What does matter is leadership, the willingness to stand up and strongly push for policies and ideals, especially amid hostile opposition from those who benefit fiscally, politically, and ideologically from the status quo remaining ante. The reality is that Bentley isn’t much of a leader on systemic reform, while Jindal most-certainly is. Which is why school reformers must work hard on the ground to elect governors who will stand up and be counted to help our kids get high-quality schools fit for their futures.

One of the realities in American public education today is that reformers must work hard at the state level in order to transform our failed systems. Given that state constitutions put governors and legislatures in charge of providing public education to children, and that districts are merely tools of state governments, this has always been true. But since the 1960s, the  successful lobbying efforts by NEA and AFT affiliates to force districts into collective bargaining arrangements that have helped render them servile to union demands, and the passage of property tax relief efforts such as California’s Proposition 13, have greatly expanded the state role in shaping education. The passage of the No Child Left Behind Act, along with the Race to the Top initiative and President Barack Obama’s senseless No Child waiver gambit have merely signaled this reality.

With state governments effectively in charge of shaping education, the role of governors in education have grown even more prominent.

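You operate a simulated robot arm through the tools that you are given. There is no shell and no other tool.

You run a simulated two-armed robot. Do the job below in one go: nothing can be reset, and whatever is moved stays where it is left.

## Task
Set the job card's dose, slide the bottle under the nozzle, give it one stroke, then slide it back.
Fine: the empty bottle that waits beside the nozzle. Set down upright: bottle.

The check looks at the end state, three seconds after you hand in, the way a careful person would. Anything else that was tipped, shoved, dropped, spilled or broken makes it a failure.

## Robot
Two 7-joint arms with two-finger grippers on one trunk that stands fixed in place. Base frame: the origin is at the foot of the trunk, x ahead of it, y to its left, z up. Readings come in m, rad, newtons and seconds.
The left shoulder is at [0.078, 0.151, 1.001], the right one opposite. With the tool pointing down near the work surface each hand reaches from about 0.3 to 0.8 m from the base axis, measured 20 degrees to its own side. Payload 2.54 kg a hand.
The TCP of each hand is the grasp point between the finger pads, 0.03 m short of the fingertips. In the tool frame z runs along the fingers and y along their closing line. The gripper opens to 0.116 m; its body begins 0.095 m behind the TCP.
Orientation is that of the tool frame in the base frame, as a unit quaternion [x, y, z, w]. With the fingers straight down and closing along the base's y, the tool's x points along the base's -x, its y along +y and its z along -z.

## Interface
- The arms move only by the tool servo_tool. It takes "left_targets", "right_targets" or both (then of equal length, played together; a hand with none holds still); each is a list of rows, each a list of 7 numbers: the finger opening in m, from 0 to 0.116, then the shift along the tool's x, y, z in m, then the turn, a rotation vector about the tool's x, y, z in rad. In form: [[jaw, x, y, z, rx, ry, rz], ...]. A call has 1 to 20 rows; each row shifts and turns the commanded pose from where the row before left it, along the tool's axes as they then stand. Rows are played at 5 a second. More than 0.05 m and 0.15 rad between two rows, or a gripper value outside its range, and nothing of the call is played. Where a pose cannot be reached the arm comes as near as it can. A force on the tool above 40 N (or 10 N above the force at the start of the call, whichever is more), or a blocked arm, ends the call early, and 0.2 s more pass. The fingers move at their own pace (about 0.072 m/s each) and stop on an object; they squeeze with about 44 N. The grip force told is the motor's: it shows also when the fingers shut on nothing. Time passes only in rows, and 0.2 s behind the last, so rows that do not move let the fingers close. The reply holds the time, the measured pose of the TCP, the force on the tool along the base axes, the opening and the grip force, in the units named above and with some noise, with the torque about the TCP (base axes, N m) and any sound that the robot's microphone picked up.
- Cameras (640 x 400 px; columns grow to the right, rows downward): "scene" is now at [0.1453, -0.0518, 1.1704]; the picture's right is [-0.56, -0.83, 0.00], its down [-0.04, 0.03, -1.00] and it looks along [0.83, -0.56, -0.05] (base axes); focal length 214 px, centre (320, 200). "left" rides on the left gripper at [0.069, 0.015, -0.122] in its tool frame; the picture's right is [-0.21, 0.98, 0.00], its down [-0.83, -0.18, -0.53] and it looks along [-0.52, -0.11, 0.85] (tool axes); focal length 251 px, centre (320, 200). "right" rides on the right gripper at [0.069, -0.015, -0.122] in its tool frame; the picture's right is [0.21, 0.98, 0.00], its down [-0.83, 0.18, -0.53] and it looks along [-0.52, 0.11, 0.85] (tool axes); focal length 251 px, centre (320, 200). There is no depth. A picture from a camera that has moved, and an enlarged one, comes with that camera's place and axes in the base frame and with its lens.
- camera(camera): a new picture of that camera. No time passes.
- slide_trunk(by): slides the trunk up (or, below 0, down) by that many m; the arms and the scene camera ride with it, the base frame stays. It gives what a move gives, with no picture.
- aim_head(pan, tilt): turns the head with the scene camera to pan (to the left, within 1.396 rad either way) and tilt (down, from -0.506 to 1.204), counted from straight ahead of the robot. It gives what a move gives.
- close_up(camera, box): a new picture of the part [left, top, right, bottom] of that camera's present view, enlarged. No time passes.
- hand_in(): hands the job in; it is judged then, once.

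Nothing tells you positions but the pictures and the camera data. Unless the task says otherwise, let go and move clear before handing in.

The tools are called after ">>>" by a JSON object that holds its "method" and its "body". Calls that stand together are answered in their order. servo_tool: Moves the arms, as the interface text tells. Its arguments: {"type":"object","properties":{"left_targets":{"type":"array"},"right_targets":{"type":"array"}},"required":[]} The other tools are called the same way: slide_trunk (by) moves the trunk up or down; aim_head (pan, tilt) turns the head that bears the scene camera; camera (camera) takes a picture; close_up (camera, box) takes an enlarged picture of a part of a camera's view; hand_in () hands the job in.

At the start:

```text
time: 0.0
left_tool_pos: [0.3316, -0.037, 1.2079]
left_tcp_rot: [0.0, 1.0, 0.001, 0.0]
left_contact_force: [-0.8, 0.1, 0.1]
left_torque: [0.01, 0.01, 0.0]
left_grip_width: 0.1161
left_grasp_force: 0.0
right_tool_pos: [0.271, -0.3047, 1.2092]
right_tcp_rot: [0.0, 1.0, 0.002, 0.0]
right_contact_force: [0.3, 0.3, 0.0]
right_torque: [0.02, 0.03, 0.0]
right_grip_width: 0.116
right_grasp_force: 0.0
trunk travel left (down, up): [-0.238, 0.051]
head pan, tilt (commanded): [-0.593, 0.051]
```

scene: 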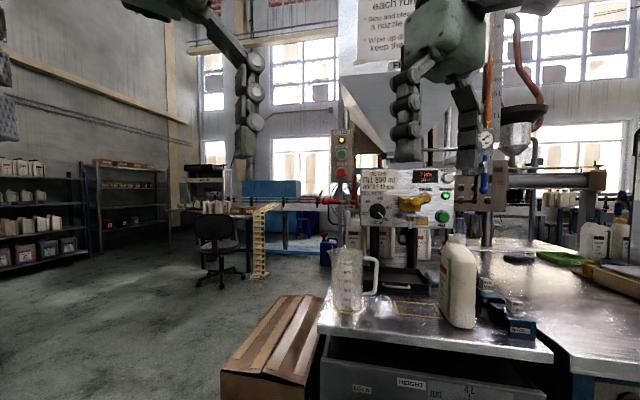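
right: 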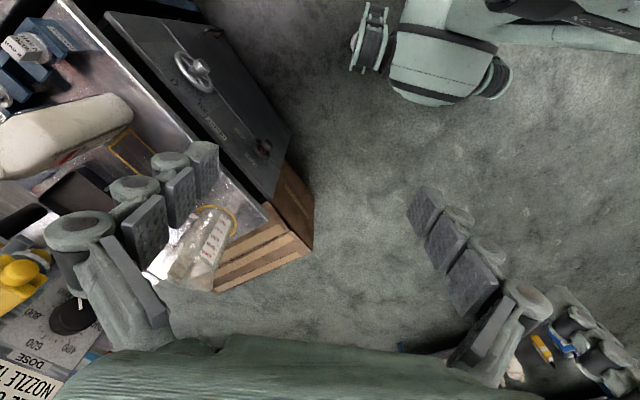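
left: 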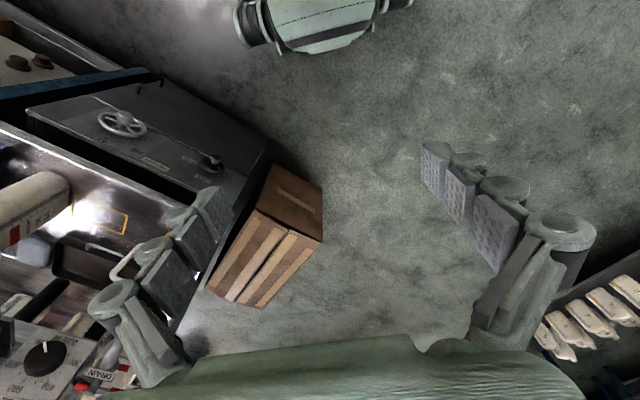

Certainly not all governors have direct authority over state education departments; in fact, only 12 states allow for the governor to appoint chief state school officers, while 33 states grant governors the power to appoint the majority or all of the members of state boards of education. But power over education doesn’t simply rest on actually overseeing state school boards and agencies. Through their roles overseeing state budgets (all but seven have line-item veto power over fiscal spending plans), their critical role in promoting economic and social development, and the bully pulpits they control as state chief executives, governors can do plenty to shape education policy and advance systemic reform.

Indiana's Daniels (sitting alongside state schools superintendent Tony Bennett and state higher education commissioner Teresa Lubbers) has been a profile of courage on school reform.

If anything, one of the most-important lessons from the states where school reform has gained the most-traction is that strong leaders serving as governors can advance reform even if the governance structures aren’t necessarily in their favor.

Outgoing Indiana Gov. Mitch Daniels, for example, has no line-item veto power over budgets (and in fact, must gain approval for fiscal adjustments from state legislators on a budget committee he technically co-chairs) , and save for appointing the state board of education and half the members on the Hoosier State’s education roundtable, doesn’t directly oversee education. Yet this hasn’t stopped Daniels from advancing reform. From teaming up with state Supt. Tony Bennett on a series of teacher quality reforms, to successfully convincing legislators to launch what is currently the nation’s largest school voucher program (until Louisiana’s new program gears up), Daniels has shaken off his initial reluctance to take on school reform to become the kind of leader needed in a state chief executive.

Daniels’ counterpart in Michigan, Rick Snyder, is also technically hindered by a governance structure that effectively gives him little control over education policymaking; the state superintendent is appointed not by Snyder, but by an elected school board upon whose board the governor sits as a mere ex-officio member. But in the last two years, Snyder successfully passed a law that expands his ability to appoint emergency financial managers over fiscally faltering school districts (along with other municipal governments), pushed successfully for a teacher quality reform plan, and successfully advocated for a law expanding charter schools (including virtual charter school operations) throughout the state. This hasn’t exactly come without some political damage — notably with an ally, state Rep. Paul Scott, losing his seat in a successful recall driven by the NEA affiliate there. But Snyder has managed to get plenty done in just two years in a governance structure that doesn’t favor gubernatorial intervention.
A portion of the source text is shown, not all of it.